**STATED PROBLEM**
Only the lines from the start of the material through the line containing "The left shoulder" are to be extracted, exactly as they appear.
Start of RECORDED INFORMATION
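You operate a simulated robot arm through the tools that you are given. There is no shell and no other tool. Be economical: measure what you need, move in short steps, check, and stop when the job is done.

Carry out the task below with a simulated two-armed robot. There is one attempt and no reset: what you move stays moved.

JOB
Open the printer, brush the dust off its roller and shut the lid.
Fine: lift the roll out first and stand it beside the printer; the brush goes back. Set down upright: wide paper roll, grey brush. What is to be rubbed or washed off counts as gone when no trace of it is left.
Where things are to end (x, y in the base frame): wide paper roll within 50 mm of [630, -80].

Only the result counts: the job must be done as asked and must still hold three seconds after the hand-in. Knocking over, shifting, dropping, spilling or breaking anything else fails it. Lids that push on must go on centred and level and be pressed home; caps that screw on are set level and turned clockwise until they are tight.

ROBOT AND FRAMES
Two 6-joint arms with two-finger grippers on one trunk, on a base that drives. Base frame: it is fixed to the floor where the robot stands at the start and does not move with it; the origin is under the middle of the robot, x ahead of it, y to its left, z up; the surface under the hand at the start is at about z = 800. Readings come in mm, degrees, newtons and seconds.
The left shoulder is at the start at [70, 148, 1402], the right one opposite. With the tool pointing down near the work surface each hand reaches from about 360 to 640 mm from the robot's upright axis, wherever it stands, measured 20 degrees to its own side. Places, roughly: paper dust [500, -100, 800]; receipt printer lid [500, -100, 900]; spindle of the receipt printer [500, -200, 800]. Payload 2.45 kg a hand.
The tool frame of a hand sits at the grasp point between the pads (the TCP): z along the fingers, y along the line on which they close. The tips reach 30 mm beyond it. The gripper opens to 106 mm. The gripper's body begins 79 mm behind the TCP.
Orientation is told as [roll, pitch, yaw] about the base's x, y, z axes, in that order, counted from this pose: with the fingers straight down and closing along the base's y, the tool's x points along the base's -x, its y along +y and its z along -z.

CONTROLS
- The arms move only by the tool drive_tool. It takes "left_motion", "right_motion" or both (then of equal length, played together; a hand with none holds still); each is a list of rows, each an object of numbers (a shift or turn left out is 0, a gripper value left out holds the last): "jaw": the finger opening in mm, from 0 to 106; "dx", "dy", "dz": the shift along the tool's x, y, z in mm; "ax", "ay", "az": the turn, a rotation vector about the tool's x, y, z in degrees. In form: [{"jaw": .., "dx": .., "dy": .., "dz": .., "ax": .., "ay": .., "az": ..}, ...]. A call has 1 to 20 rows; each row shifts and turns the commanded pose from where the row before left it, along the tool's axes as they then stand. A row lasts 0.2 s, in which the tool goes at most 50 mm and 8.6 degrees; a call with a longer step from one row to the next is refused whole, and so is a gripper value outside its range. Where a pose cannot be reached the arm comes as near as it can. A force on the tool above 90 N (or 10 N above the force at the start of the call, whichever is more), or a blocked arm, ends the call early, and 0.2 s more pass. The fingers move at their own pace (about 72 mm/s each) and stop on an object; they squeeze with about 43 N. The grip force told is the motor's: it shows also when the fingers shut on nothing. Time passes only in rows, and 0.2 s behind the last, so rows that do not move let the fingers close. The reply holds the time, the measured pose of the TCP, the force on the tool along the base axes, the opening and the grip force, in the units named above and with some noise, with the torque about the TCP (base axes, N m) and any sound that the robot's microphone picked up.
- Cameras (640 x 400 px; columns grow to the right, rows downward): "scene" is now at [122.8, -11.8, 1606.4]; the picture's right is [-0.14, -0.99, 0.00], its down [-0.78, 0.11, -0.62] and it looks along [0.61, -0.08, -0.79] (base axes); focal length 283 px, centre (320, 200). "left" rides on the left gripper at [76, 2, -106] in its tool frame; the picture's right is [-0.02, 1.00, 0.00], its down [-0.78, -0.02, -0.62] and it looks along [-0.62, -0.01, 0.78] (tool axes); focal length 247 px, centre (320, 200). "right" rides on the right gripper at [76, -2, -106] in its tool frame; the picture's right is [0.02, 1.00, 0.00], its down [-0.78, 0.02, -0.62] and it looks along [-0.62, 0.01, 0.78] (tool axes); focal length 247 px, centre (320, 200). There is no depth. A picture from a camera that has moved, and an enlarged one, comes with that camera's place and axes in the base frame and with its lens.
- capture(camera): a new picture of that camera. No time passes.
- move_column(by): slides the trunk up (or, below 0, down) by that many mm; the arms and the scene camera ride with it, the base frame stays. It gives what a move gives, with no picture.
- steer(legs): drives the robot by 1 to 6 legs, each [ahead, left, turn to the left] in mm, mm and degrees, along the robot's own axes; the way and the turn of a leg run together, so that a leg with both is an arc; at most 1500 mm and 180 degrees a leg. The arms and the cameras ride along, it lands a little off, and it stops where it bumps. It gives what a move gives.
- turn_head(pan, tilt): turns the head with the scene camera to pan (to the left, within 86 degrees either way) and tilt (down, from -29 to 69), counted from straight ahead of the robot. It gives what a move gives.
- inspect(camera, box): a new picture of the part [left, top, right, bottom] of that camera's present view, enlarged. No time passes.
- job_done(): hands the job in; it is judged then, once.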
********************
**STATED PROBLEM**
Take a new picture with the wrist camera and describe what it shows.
End of RECORDED INFORMATION
**REPLY**
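You operate a simulated robot arm through the tools that you are given. There is no shell and no other tool. Be economical: measure what you need, move in short steps, check, and stop when the job is done.

Carry out the task below with a simulated two-armed robot. There is one attempt and no reset: what you move stays moved.

JOB
Open the printer, brush the dust off its roller and shut the lid.
Fine: lift the roll out first and stand it beside the printer; the brush goes back. Set down upright: wide paper roll, grey brush. What is to be rubbed or washed off counts as gone when no trace of it is left.
Where things are to end (x, y in the base frame): wide paper roll within 50 mm of [630, -80].

Only the result counts: the job must be done as asked and must still hold three seconds after the hand-in. Knocking over, shifting, dropping, spilling or breaking anything else fails it. Lids that push on must go on centred and level and be pressed home; caps that screw on are set level and turned clockwise until they are tight.

ROBOT AND FRAMES
Two 6-joint arms with two-finger grippers on one trunk, on a base that drives. Base frame: it is fixed to the floor where the robot stands at the start and does not move with it; the origin is under the middle of the robot, x ahead of it, y to its left, z up; the surface under the hand at the start is at about z = 800. Readings come in mm, degrees, newtons and seconds.
The left shoulder is at the start at [70, 148, 1402], the right one opposite. With the tool pointing down near the work surface each hand reaches from about 360 to 640 mm from the robot's upright axis, wherever it stands, measured 20 degrees to its own side. Places, roughly: paper dust [500, -100, 800]; receipt printer lid [500, -100, 900]; spindle of the receipt printer [500, -200, 800]. Payload 2.45 kg a hand.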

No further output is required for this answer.